ISLAMABAD (AP) — Afghan farmers lost more than $1 billion in income from opium sales after the Taliban banned poppy cultivation, according to a U.N. drug agency report released Sunday.
When the Taliban took power in August 2021, Afghanistan was the world’s largest opium producer and a major source of heroin in Europe and Asia.
They vowed to wipe out the country’s drug-growing industry and imposed a formal ban in April 2022, dealing a major blow to hundreds of thousands of farmers and day laborers who relied on the crop’s income to survive. Opium cultivation fell by 95% after the ban, according to the report by the UN Office on Drugs and Crime.
By 2023, the value of Afghanistan’s opiate exports often exceeded the value of its legal exports. UN officials said the sharp decline in the opium economy is likely to have far-reaching consequences for the country, as opiate exports before the ban accounted for between 9% and 14% of the national GDP.
Afghans urgently need humanitarian assistance to meet their most urgent needs, absorb the shock of loss of income and save lives, said UNODC Executive Director Ghada Waly.
“Afghanistan urgently needs strong investment in sustainable livelihoods to provide Afghans with non-opium opportunities,” she said.
Afghans are struggling with drought, severe economic hardship and the ongoing consequences of decades of war and natural disasters.

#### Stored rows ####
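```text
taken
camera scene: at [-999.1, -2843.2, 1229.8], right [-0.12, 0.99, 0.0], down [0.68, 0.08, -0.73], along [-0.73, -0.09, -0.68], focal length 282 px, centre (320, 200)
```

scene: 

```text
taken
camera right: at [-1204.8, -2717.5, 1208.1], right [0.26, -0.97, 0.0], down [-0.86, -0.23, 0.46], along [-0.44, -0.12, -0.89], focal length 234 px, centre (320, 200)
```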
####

The downturn and halt to international financing that propped up the former Western-backed government’s economy are pushing people into poverty, hunger and addiction.
A UNODC report in September said Afghanistan was the world’s fastest-growing producer of methamphetamine, with seizures of the synthetic drug increasing while poppy cultivation declined.
Lower incomes along the opioid supply chain could lead to other illegal activities such as trafficking in weapons, people or synthetic drugs, says the latest UNODC report.